• [What is required]: Give a verbatim copy of the lines below, minus the pictures. The answer is a JSON array that holds each line as a string and skips blank lines.

○ ○ ○ ○ ○

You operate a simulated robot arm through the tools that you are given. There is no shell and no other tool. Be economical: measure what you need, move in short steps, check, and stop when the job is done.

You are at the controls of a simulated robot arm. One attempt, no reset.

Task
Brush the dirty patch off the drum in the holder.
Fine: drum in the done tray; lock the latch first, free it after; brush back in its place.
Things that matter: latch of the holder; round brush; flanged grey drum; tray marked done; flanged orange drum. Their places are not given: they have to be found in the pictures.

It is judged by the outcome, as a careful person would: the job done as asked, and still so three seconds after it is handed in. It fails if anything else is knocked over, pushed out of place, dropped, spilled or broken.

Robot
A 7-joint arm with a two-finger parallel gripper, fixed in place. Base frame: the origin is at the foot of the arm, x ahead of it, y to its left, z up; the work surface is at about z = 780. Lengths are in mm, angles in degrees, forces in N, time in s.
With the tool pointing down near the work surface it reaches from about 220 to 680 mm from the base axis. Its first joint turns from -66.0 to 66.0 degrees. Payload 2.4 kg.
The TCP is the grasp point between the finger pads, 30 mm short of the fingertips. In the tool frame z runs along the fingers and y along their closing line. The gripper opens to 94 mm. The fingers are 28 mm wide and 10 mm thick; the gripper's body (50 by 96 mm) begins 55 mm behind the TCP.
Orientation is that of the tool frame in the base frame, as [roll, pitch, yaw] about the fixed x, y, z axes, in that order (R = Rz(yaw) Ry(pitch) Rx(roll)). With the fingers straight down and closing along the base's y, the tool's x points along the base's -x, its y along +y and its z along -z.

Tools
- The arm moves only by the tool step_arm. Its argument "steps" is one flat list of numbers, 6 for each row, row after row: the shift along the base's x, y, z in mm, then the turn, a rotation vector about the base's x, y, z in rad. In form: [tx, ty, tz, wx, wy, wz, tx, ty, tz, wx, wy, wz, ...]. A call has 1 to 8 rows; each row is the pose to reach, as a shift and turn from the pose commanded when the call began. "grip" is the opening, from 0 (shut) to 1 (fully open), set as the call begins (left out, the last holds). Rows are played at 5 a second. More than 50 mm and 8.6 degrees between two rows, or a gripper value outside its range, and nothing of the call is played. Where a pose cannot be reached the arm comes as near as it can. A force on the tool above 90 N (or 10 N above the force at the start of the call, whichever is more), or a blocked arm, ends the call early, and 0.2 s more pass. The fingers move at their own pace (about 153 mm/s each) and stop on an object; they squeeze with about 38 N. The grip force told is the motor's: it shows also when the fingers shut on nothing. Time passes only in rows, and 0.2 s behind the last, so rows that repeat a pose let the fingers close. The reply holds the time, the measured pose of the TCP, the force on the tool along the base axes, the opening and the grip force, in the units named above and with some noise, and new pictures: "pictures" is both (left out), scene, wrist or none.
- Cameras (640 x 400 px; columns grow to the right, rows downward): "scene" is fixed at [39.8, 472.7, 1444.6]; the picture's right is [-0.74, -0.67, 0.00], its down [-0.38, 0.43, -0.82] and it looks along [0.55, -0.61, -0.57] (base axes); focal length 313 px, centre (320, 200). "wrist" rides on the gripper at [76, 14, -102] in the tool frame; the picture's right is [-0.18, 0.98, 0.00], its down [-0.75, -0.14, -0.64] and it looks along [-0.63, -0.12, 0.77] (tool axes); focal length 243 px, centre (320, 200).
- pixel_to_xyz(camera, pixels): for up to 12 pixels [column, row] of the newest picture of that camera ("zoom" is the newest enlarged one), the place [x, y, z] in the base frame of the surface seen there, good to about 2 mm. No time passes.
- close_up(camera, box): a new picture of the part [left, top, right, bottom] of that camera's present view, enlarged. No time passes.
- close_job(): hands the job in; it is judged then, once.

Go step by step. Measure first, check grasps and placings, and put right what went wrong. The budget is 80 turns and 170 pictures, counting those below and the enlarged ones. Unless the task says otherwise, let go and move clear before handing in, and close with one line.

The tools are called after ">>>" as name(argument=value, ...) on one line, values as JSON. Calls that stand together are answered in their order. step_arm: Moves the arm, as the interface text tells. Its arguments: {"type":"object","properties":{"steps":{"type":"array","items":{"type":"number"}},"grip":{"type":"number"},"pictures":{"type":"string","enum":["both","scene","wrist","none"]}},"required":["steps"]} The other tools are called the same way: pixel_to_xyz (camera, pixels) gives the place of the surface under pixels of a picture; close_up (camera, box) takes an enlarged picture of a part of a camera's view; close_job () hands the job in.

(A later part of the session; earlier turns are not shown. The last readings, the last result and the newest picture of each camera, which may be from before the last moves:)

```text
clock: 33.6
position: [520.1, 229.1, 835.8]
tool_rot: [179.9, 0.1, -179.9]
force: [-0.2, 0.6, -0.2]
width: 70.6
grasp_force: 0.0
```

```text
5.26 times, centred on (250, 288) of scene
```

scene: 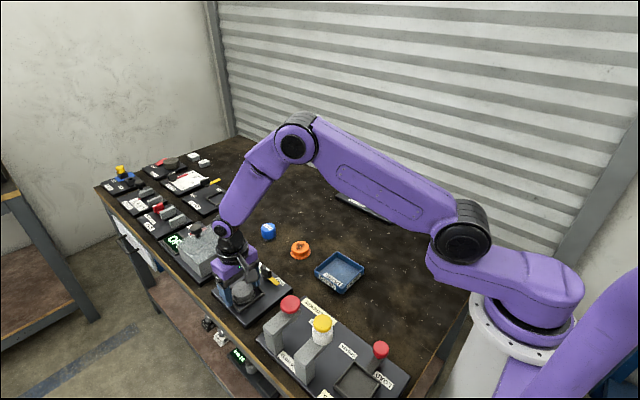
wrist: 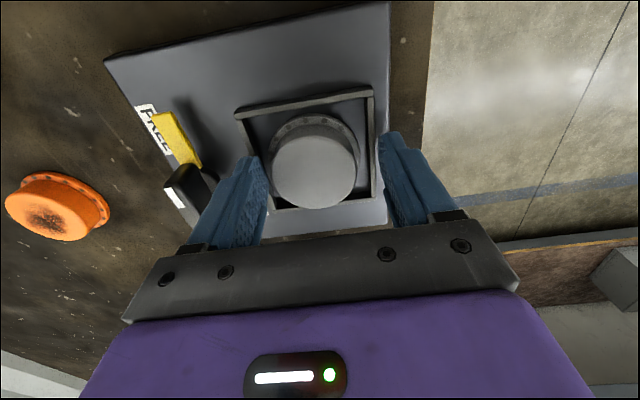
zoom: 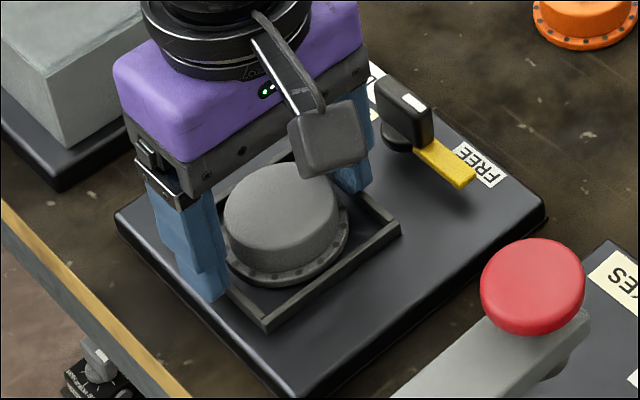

○ ○ ○ ○ ○

• [Problem solution]:
[
  "You operate a simulated robot arm through the tools that you are given. There is no shell and no other tool. Be economical: measure what you need, move in short steps, check, and stop when the job is done.",
  "You are at the controls of a simulated robot arm. One attempt, no reset.",
  "Task",
  "Brush the dirty patch off the drum in the holder.",
  "Fine: drum in the done tray; lock the latch first, free it after; brush back in its place.",
  "Things that matter: latch of the holder; round brush; flanged grey drum; tray marked done; flanged orange drum. Their places are not given: they have to be found in the pictures.",
  "It is judged by the outcome, as a careful person would: the job done as asked, and still so three seconds after it is handed in. It fails if anything else is knocked over, pushed out of place, dropped, spilled or broken.",
  "Robot",
  "A 7-joint arm with a two-finger parallel gripper, fixed in place. Base frame: the origin is at the foot of the arm, x ahead of it, y to its left, z up; the work surface is at about z = 780. Lengths are in mm, angles in degrees, forces in N, time in s.",
  "With the tool pointing down near the work surface it reaches from about 220 to 680 mm from the base axis. Its first joint turns from -66.0 to 66.0 degrees. Payload 2.4 kg.",
  "The TCP is the grasp point between the finger pads, 30 mm short of the fingertips. In the tool frame z runs along the fingers and y along their closing line. The gripper opens to 94 mm. The fingers are 28 mm wide and 10 mm thick; the gripper's body (50 by 96 mm) begins 55 mm behind the TCP.",
  "Orientation is that of the tool frame in the base frame, as [roll, pitch, yaw] about the fixed x, y, z axes, in that order (R = Rz(yaw) Ry(pitch) Rx(roll)). With the fingers straight down and closing along the base's y, the tool's x points along the base's -x, its y along +y and its z along -z.",
  "Tools",
  "- The arm moves only by the tool step_arm. Its argument \"steps\" is one flat list of numbers, 6 for each row, row after row: the shift along the base's x, y, z in mm, then the turn, a rotation vector about the base's x, y, z in rad. In form: [tx, ty, tz, wx, wy, wz, tx, ty, tz, wx, wy, wz, ...]. A call has 1 to 8 rows; each row is the pose to reach, as a shift and turn from the pose commanded when the call began. \"grip\" is the opening, from 0 (shut) to 1 (fully open), set as the call begins (left out, the last holds). Rows are played at 5 a second. More than 50 mm and 8.6 degrees between two rows, or a gripper value outside its range, and nothing of the call is played. Where a pose cannot be reached the arm comes as near as it can. A force on the tool above 90 N (or 10 N above the force at the start of the call, whichever is more), or a blocked arm, ends the call early, and 0.2 s more pass. The fingers move at their own pace (about 153 mm/s each) and stop on an object; they squeeze with about 38 N. The grip force told is the motor's: it shows also when the fingers shut on nothing. Time passes only in rows, and 0.2 s behind the last, so rows that repeat a pose let the fingers close. The reply holds the time, the measured pose of the TCP, the force on the tool along the base axes, the opening and the grip force, in the units named above and with some noise, and new pictures: \"pictures\" is both (left out), scene, wrist or none.",
  "- Cameras (640 x 400 px; columns grow to the right, rows downward): \"scene\" is fixed at [39.8, 472.7, 1444.6]; the picture's right is [-0.74, -0.67, 0.00], its down [-0.38, 0.43, -0.82] and it looks along [0.55, -0.61, -0.57] (base axes); focal length 313 px, centre (320, 200). \"wrist\" rides on the gripper at [76, 14, -102] in the tool frame; the picture's right is [-0.18, 0.98, 0.00], its down [-0.75, -0.14, -0.64] and it looks along [-0.63, -0.12, 0.77] (tool axes); focal length 243 px, centre (320, 200).",
  "- pixel_to_xyz(camera, pixels): for up to 12 pixels [column, row] of the newest picture of that camera (\"zoom\" is the newest enlarged one), the place [x, y, z] in the base frame of the surface seen there, good to about 2 mm. No time passes.",
  "- close_up(camera, box): a new picture of the part [left, top, right, bottom] of that camera's present view, enlarged. No time passes.",
  "- close_job(): hands the job in; it is judged then, once.",
  "Go step by step. Measure first, check grasps and placings, and put right what went wrong. The budget is 80 turns and 170 pictures, counting those below and the enlarged ones. Unless the task says otherwise, let go and move clear before handing in, and close with one line.",
  "The tools are called after \">>>\" as name(argument=value, ...) on one line, values as JSON. Calls that stand together are answered in their order. step_arm: Moves the arm, as the interface text tells. Its arguments: {\"type\":\"object\",\"properties\":{\"steps\":{\"type\":\"array\",\"items\":{\"type\":\"number\"}},\"grip\":{\"type\":\"number\"},\"pictures\":{\"type\":\"string\",\"enum\":[\"both\",\"scene\",\"wrist\",\"none\"]}},\"required\":[\"steps\"]} The other tools are called the same way: pixel_to_xyz (camera, pixels) gives the place of the surface under pixels of a picture; close_up (camera, box) takes an enlarged picture of a part of a camera's view; close_job () hands the job in.",
  "(A later part of the session; earlier turns are not shown. The last readings, the last result and the newest picture of each camera, which may be from before the last moves:)",
  "```text",
  "clock: 33.6",
  "position: [520.1, 229.1, 835.8]",
  "tool_rot: [179.9, 0.1, -179.9]",
  "force: [-0.2, 0.6, -0.2]",
  "width: 70.6",
  "grasp_force: 0.0",
  "```",
  "```text",
  "5.26 times, centred on (250, 288) of scene",
  "```",
  "scene: ",
  "wrist: ",
  "zoom: "
]